The only circumstance under which I would consider FDI a preferable alternative to internally financed development is if that latter is entirely impracticable for some reason, which strikes me as a particularly small minority of cases.

FDI represents a preference for immediate gratification over longer term interests such as autonomy and stability which are integral for reliable economic development. I understand why it happens, particularly in places where conditions are so deplorable as to render autonomy and stability relatively meaningless and abstract conceptions. At the same time, if you build your economy upon an externally reliant source then you become dependent upon that source so that severing that tie to assert your own interests becomes nearly if not entirely impracticable (i.e. the costs of doing so would revert the economy towards its earlier insolvency).

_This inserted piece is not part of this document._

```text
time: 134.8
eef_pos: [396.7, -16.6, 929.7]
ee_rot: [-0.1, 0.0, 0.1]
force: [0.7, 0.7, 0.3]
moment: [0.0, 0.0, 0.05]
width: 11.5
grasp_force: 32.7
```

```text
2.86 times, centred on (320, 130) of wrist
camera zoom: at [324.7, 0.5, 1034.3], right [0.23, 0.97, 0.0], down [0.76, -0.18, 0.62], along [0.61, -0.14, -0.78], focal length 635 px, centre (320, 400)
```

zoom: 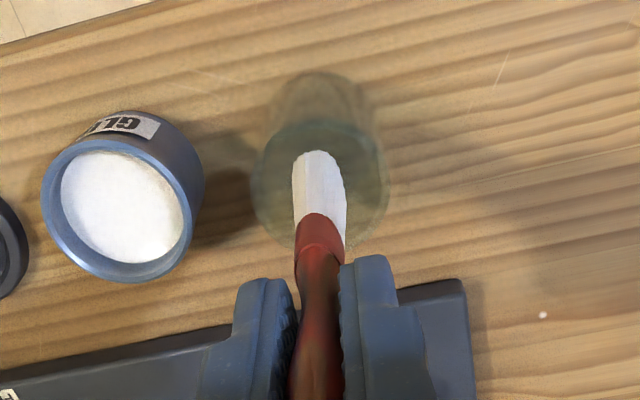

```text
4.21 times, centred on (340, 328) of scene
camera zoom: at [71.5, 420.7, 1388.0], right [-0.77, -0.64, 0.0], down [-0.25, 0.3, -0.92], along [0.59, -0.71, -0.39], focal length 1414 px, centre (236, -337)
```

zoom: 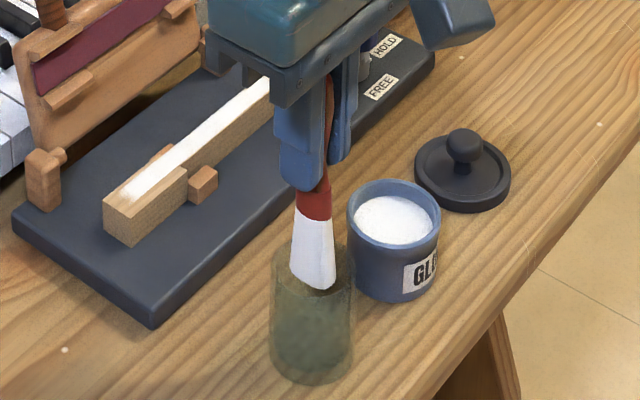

Unless you mean to suggest that there are methods of execution whereby that dependency can be mitigated for early on rather than retroactively? No examples come to mind for me, but I am not especially well versed in this area and am open to learning if you are familiar with any.

1 point

The tradeoff with FDI is a variable loss of economic independence for a variable gain in economic growth. This is not especially unique to FDI scenarios, of course, since any substantial private capital investment represents a disinvestment of power from the public sector. The notable departure lies in the variable degree of insulation FDI ventures have from the public sector, either owing to international business law or simply to the preponderance of power borne by large multi-national financial interests (particularly in smaller economies). FDI may also limit opportunities for localized entrepreneurship by concentrating financial resources into an oligopoly or monopoly of organizations, preventing local domestic growth. Further, FDI agents are insulated from the repercussions of actions taken by the organizations they invest in and effectively control which can open the door for greater environmental or other abuses of power than might otherwise occur. Of course, there can be exceptions (and this is particularly the case where more developed economies are concerned) but generally speaking foreign investment sacrifices more national and local independence than domestic alternatives would.